*TASK DESCRIPTION*: Find the lines with the string "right" and return them.

============================================================

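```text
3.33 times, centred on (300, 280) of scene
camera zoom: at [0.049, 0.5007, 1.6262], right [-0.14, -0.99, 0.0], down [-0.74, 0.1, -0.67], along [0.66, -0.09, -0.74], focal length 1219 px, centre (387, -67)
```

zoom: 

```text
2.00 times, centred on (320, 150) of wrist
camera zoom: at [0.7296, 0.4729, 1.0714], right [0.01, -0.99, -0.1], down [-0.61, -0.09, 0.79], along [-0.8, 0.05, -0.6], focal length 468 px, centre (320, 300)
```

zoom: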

============================================================

*SOLUTION FOR THIS PROBLEM*:
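camera zoom: at [0.049, 0.5007, 1.6262], right [-0.14, -0.99, 0.0], down [-0.74, 0.1, -0.67], along [0.66, -0.09, -0.74], focal length 1219 px, centre (387, -67)
camera zoom: at [0.7296, 0.4729, 1.0714], right [0.01, -0.99, -0.1], down [-0.61, -0.09, 0.79], along [-0.8, 0.05, -0.6], focal length 468 px, centre (320, 300)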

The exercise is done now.